The Powder River Basin Resource Council is funding litigation, filed in Wyoming State District Court in June 2007, on behalf of two surface owners against the Wyoming State Engineer and the Wyoming Board of Control. The plaintiffs seek a declaratory judgment that current ground water permitting practices are unlawful; that would mandate that the state adopt rules and procedures to ensure that coalbed groundwater is managed in accordance with the Wyoming Constitution and other laws; and that would prohibit the Wyoming State Engineer from issuing permits to produce coalbed groundwater and permits to store coalbed groundwater in reservoirs until the Wyoming State Engineer adopts such rules. The Petroleum Association of Wyoming has conditionally been granted intervention in this lawsuit and Fidelity is partly funding the intervention. Fidelity’s CBNG operations in Wyoming could be materially adversely affected if the plaintiffs are successful in this lawsuit.

Fidelity is involved in, or certain of its operations are the subject of, other legal proceedings that concern its CBNG operations. Although the outcomes of those proceedings can not be predicted, management believes that the outcomes of these proceedings will not have a material adverse affect upon the Company’s financial position or results of its operations.

Fidelity will continue to vigorously defend its interests in all CBNG-related lawsuits and related actions in which it is involved, including the proceedings challenging its water permits. In those cases where damage claims have been asserted, Fidelity is unable to quantify the damages sought and will be unable to do so until after the completion of discovery. If the plaintiffs are successful in these lawsuits, the ultimate outcome of the actions could adversely impact Fidelity’s existing CBNG operations and/or the future development of this resource in the affected regions.

Electric Operations Montana-Dakota joined with two electric generators in appealing a September 2003 finding by the ND Health Department that it may unilaterally revise operating permits previously issued to electric generating plants. Although it is doubtful that any revision of Montana-Dakota's operating permits by the ND Health Department would reduce the amount of electricity its plants could generate, the finding, if allowed to stand, could increase costs for sulfur dioxide removal and/or limit Montana-Dakota's ability to modify or expand operations at its North Dakota generation sites. Montana-Dakota and the other electric generators filed their appeal of the order in October 2003 in the Burleigh County District Court in Bismarck, North Dakota. Proceedings were stayed pending conclusion of the periodic review of sulfur dioxide emissions in the state.

In September 2005, the ND Health Department issued its final periodic review decision based on its August 2005 final air quality modeling report. The ND Health Department concluded there were no violations of the sulfur dioxide increment in North Dakota. In March 2006, the DRC filed a complaint in Colorado Federal District Court seeking to force the EPA to declare that the increment had been violated based on earlier modeling conducted by the EPA. The EPA defended against the DRC claim and filed a motion to dismiss the case. The Colorado Federal District Court has dismissed the case.

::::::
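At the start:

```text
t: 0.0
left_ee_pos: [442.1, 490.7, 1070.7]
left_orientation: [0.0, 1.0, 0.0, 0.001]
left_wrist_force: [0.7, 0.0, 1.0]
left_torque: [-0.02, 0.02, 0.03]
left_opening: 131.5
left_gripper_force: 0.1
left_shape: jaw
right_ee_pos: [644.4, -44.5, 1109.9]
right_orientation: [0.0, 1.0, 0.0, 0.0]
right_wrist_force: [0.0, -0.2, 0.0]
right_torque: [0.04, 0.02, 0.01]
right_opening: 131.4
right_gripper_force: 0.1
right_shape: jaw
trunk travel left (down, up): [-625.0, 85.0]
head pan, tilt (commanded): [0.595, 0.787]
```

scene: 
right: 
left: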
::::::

In June 2007, the EPA noticed for public comment a proposed rule that would, among other things, adopt PSD increment modeling refinements that, if adopted, would operate to formally ratify the modeling techniques and conclusions contained in the September 2005 ND Health Department decision and the August 2005 final report. The public comment period on the proposed rule closed in September 2007. The dismissal of the case in Burleigh County District Court referenced above is dependant upon the outcome of the proposed rule.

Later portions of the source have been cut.